-- Start --

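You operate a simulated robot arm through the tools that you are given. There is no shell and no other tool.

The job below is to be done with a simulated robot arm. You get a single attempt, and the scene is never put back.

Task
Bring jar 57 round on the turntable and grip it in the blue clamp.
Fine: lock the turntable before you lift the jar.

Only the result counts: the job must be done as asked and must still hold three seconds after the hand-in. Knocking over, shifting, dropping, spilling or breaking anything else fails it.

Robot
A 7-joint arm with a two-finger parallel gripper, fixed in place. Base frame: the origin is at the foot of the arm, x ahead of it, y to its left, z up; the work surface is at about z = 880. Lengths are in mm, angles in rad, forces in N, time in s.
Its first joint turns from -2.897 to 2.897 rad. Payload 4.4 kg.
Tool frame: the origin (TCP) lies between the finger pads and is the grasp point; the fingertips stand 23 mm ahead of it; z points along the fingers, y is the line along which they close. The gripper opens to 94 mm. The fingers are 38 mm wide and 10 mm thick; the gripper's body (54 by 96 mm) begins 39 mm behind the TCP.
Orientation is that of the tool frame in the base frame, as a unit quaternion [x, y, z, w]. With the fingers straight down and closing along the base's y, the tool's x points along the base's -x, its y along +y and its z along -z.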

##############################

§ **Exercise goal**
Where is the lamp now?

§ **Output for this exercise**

-- End --

§ **Exercise goal**
Reproduce word for word the material above, beginning with the line that contains "The job below" and ending with the line that contains "Fine: lock the". Use a Markdown table whose columns are Count (a running number) and Line text (the line), and skip blank lines.

§ **Output for this exercise**
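| Count | Line text |
|---|---|
| 1 | The job below is to be done with a simulated robot arm. You get a single attempt, and the scene is never put back. |
| 2 | Task |
| 3 | Bring jar 57 round on the turntable and grip it in the blue clamp. |
| 4 | Fine: lock the turntable before you lift the jar. |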